-- Given material --

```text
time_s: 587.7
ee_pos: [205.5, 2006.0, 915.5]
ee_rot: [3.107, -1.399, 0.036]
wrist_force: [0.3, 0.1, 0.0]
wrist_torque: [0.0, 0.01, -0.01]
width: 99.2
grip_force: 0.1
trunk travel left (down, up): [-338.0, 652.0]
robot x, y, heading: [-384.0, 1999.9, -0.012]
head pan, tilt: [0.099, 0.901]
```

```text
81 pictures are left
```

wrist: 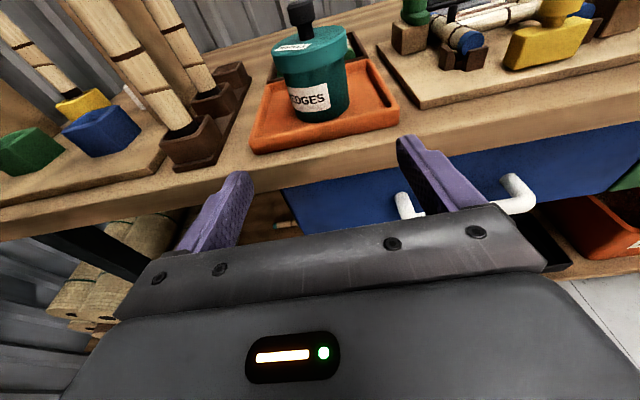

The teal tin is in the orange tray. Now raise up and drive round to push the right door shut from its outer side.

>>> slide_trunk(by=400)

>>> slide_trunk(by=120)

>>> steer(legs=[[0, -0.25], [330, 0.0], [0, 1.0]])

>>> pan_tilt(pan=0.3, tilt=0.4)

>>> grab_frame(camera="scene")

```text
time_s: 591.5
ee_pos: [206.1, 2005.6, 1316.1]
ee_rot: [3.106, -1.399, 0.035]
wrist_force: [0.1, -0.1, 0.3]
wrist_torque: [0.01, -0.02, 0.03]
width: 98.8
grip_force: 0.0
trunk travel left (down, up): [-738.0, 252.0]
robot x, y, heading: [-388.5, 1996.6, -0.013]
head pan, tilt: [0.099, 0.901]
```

-- Challenge --
Write out every line above exactly as it is, leaving out the pictures.

-- The response --
```text
time_s: 587.7
ee_pos: [205.5, 2006.0, 915.5]
ee_rot: [3.107, -1.399, 0.036]
wrist_force: [0.3, 0.1, 0.0]
wrist_torque: [0.0, 0.01, -0.01]
width: 99.2
grip_force: 0.1
trunk travel left (down, up): [-338.0, 652.0]
robot x, y, heading: [-384.0, 1999.9, -0.012]
head pan, tilt: [0.099, 0.901]
```

```text
81 pictures are left
```

wrist: 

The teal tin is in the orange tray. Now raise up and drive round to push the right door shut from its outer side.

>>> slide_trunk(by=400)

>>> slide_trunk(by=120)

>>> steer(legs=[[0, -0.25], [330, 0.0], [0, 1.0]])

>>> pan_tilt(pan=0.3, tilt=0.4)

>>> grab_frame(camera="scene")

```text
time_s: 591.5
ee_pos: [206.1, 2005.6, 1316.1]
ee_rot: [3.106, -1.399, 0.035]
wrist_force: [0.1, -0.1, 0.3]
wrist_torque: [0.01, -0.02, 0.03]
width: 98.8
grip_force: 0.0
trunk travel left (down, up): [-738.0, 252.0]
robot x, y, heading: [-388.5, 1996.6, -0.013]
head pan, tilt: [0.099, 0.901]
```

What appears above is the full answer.